I should be studying for a math test right now, but my brain needs a break from groups, subgroups, factor groups, rings, and fields (for my test on Wednesday) and from almost linear systems of differential equations and matrix exponentiation (for my test tomorrow morning), so here are the details of another one of my interviews!
This one was definitely more computer science-y than the rest.
Implement a heap data structure with the following methods that run in the following amounts of time, prove their runtime, and meet the extra specifications:
Create heap in constant time
Add a new element in log(n) time
Retrieve the minimum element in constant time
Remove the minimum element in log(n) time
Data structure must be entirely immutable
Data structure must be a balanced binary heap
I started out with no immediate idea how to do this in an immutable way, so I just went ahead and started out with
a static create() method (I did this in Java) that returned a HeapNode
I knew that I needed to make a min-heap, so I went ahead and started on the add() method. I either set the left-child pointer to a new HeapNode containing the Object to be added if it didn’t have a left child, or I called add() recursively on the left child. Likewise for the right — for now I chose randomly. I explained to the interviewer that I knew it needed to be balanced, but I’d go back to that after I had the basic methods done first.
Retrieve in constant time was easy — obviously you are just returning the Object held by the top HeapNode.
Removing the minimum element in log(n) time was a bit harder. I remembered my algorithms/discrete structures classes though, and knew you just needed to “bubble down” much like you do with add(), so I wrote the code to move the furthest-down node to the top, then keep swapping it with lower elements until the heap property was fulfilled. Again, I knew that it needed to be immutable and balanced, but I wanted a working heap first.
Now that I had the 3 main methods of my heap finished, I worked on the balanced part. I decided that each node should keep track of the number of its left and right children. This works perfectly instead of my random approach from before for add(), so I went ahead and changed this. As for remove(), I had to go back and change this to bubble down to keep it balanced (remove the top node and replace it with the top node of the left or right subtree — whichever has more elements, then swap recursively to maintain heap structure).

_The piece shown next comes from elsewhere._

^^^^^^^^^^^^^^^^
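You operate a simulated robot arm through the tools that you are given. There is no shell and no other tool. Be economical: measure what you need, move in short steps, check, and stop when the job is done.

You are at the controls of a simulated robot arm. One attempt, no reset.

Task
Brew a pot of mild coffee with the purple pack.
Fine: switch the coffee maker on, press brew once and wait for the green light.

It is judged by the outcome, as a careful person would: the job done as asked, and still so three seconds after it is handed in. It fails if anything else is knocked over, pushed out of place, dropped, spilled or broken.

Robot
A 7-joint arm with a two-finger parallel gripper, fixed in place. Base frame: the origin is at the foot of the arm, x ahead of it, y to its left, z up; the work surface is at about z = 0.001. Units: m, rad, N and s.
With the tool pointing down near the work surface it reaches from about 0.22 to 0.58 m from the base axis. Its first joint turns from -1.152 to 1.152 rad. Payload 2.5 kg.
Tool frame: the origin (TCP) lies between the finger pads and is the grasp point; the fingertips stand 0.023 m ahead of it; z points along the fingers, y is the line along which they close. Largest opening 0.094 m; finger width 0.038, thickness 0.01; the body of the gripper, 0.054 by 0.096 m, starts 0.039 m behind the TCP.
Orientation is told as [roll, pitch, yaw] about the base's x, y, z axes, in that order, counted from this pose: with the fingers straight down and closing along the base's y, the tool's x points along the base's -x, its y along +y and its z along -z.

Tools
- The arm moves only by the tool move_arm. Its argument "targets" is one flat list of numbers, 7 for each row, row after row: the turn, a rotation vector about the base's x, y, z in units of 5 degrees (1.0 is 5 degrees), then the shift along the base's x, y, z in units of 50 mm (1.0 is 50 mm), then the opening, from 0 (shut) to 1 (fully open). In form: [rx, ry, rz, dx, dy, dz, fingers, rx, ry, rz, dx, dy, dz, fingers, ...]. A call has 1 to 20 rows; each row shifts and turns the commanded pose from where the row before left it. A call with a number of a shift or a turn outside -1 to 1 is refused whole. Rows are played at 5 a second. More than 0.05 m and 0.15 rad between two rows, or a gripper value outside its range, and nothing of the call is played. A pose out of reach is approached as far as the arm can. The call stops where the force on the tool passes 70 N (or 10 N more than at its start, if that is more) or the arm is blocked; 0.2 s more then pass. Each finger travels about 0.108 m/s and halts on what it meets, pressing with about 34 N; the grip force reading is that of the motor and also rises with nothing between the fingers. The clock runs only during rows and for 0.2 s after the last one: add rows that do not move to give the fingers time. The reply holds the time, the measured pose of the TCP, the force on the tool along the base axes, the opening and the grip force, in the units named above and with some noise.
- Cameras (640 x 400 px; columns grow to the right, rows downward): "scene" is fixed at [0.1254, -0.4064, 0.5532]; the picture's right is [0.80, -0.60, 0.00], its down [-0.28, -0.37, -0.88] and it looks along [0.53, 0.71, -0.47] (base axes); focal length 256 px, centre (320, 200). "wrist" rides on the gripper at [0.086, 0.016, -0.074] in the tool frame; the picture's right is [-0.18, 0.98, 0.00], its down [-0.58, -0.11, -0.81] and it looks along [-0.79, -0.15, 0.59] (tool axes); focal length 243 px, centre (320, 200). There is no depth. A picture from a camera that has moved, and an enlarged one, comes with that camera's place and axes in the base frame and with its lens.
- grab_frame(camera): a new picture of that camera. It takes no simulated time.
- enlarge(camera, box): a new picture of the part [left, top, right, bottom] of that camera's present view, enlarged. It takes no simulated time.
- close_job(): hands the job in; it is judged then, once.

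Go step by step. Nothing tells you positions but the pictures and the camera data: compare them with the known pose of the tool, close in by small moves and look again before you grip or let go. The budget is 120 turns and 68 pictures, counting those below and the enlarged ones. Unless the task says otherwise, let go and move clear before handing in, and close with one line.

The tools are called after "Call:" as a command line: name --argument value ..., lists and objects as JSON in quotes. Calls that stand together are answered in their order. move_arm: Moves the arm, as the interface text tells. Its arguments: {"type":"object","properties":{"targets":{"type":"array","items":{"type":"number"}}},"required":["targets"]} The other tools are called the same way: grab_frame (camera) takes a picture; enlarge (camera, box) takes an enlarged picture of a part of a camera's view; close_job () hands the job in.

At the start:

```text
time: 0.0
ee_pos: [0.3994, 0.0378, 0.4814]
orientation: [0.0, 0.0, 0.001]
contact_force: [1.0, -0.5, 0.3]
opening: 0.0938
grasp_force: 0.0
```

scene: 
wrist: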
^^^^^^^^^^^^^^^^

Now, about 45 minutes into the interview, I had the correct methods commented with very terse proofs of runtime, but without the immutability property. After pondering aloud for a couple of minutes about it, the interviewer gave me some sort of advice (I don’t remember exactly since the interview was over a month ago), and, due to lack of time, I explained how I would implement the immutability:
“The Cool Part**”
** denotes my personal opinion!
Think about a min heap with elements (from top to bottom and left to right) 12, 7, 9. To insert 8, you will create a heap that looks like 12, 8, 9, 7 (where 12 is on the 0th row, 8 and 9 are on the 1st row, and 7 on the 2nd row). You might immediately think, “Oh, I need to swap the left-child pointer on 12 to 8, then point 8’s left-child pointer to 7.” This is correct for a mutable heap, but I need to preserve the original heap.
To preserve both heaps, instead create a new HeapNode with 12 as the element. Next, decide if you are going to add to the left or right subtree (you know the sizes). If you are going to add to the left, then set the right-child pointer of the new HeapNode to the original HeapNode containing 9. Next, at 7, you decide if 8 will replace 7 or descend — it is greater, so it replaces 7, so go ahead and create a new HeapNode with 8 inside, and point your new HeapNode with 12’s left-child pointer to this new HeapNode with 8 inside. Finally, create a new HeapNode with 7 inside, and point this new HeapNode with 8’s left-child pointer to this node. Return the new HeapNode with 12 as the element, and you now have a pointer to the old, still-the-same heap, and the new, changed heap too.
Notice that we have changed NONE of the pointers in the original heap, thus we have achieved immutability. We only created 3 new nodes (since for the right subtree, we just pointed the new root to the old right subtree), which is still log(n) time for our heap.
You can continue this process of creating new branches in log(n) time, and while you may generate an ugly looking diagram of pointers if you draw it out, you achieve immutability even with the runtime requirements.
I’ll leave the remove() method in an immutable way as an exercise to the reader!
I couldn’t quite meet all of these requirements in the 50 minutes or so I was allotted, so I unfortunately did not get the job. I admit fully that I came to this interview less prepared than the other ones (the other 3 interviews, I had studied at least 30 hours the week prior to each one; and for the whole set of interviews, I had probably studied probability, combinatorics, data structures, and algorithms for about 200 hours from November through February).
I am still very interested in computational finance, and may apply to some of these firms again in the future post-PhD, as I think it would be thrilling to work on “the street” with some of the greatest mathematicians alive, but for now, I’ll focus more on my research!